この作品の背景となった昭和初期は、今から90年ほど前になりますが、出口の見えない経済不況閉塞的な空気の中で、多くの人が「生きづらさ」を感じていた時代でした。「古き良き時代」どころか、若者の自殺が「ブーム」と称されるほど暗い世相だったのです。当時について調べれば調べるほど、「現代」と地続きのような気がしてなりません。

いつの世も、社会的な問題や矛盾は、真っ先に弱者に襲いかかります。中でも、当時様々な制約に縛られていた少女たちにとっては極めて苛酷な時代であり、その一つの象徴が「三原山事件」だったと私は考えています。

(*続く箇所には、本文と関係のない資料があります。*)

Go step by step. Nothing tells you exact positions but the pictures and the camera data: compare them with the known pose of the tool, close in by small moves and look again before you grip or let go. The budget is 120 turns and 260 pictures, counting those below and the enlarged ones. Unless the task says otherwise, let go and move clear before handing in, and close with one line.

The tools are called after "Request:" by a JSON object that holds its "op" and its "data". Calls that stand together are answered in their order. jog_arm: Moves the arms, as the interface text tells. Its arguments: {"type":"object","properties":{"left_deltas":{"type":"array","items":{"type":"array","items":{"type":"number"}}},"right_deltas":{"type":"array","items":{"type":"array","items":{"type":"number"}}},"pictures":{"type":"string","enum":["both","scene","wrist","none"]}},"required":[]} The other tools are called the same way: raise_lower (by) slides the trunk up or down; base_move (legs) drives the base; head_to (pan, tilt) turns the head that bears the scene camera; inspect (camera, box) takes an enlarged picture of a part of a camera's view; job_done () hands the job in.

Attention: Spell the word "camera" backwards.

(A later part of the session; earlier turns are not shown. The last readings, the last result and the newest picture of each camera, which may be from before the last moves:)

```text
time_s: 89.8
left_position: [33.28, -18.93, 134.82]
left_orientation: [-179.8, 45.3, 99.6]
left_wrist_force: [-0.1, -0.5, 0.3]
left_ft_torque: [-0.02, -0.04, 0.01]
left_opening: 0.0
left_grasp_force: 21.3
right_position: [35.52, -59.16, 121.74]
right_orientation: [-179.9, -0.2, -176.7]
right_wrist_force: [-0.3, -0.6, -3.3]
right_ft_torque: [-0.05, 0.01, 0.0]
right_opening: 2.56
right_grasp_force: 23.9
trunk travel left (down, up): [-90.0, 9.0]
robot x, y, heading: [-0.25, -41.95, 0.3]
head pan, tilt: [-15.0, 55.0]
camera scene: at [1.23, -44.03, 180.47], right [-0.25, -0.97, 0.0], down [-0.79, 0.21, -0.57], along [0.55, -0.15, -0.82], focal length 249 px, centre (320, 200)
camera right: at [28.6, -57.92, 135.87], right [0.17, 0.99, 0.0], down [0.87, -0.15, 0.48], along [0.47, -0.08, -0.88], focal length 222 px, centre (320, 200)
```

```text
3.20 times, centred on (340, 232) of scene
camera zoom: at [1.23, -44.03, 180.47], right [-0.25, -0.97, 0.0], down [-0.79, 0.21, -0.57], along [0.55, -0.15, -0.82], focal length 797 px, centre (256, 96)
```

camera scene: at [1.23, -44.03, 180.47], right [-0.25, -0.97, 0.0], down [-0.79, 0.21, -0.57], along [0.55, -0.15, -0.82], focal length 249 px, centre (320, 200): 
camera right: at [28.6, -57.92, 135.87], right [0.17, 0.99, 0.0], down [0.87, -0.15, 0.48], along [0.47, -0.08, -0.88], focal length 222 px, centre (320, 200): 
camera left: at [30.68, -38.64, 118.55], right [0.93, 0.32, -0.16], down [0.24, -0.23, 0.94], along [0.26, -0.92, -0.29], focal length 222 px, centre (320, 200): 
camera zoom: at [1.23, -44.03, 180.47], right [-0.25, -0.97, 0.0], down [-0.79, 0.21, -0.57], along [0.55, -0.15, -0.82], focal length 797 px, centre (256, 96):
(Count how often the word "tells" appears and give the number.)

「三原山事件」について、「事実」と言えるのは、昭和八年二月十二日の朝、二人の女学生が三原山に登り、一人が噴火口に飛び込み、一人が戻ってきたということだけです。それにもかかわらず、プライバシーに対する配慮の乏しい時代だったこともあり、マスコミは一種の猟奇事件としてセンセーショナルに報道しました。事件の後で、生き残った少女を「変態」だと罵った「教育者」もいました。切実な問題を抱えていたに違いない少女たちは、そのようにして「消費」されたのです。

私の『五月の死神』は、「三原山事件」をモチーフにしておりますが、内容は純然たるフィクションです。ただ、小説(フィクション)の中にこそ描ける「真実」があるのではないかと、身の程知らずは百も承知ながら、心のどこかでひそかに、そして切実に考えてもいるのです。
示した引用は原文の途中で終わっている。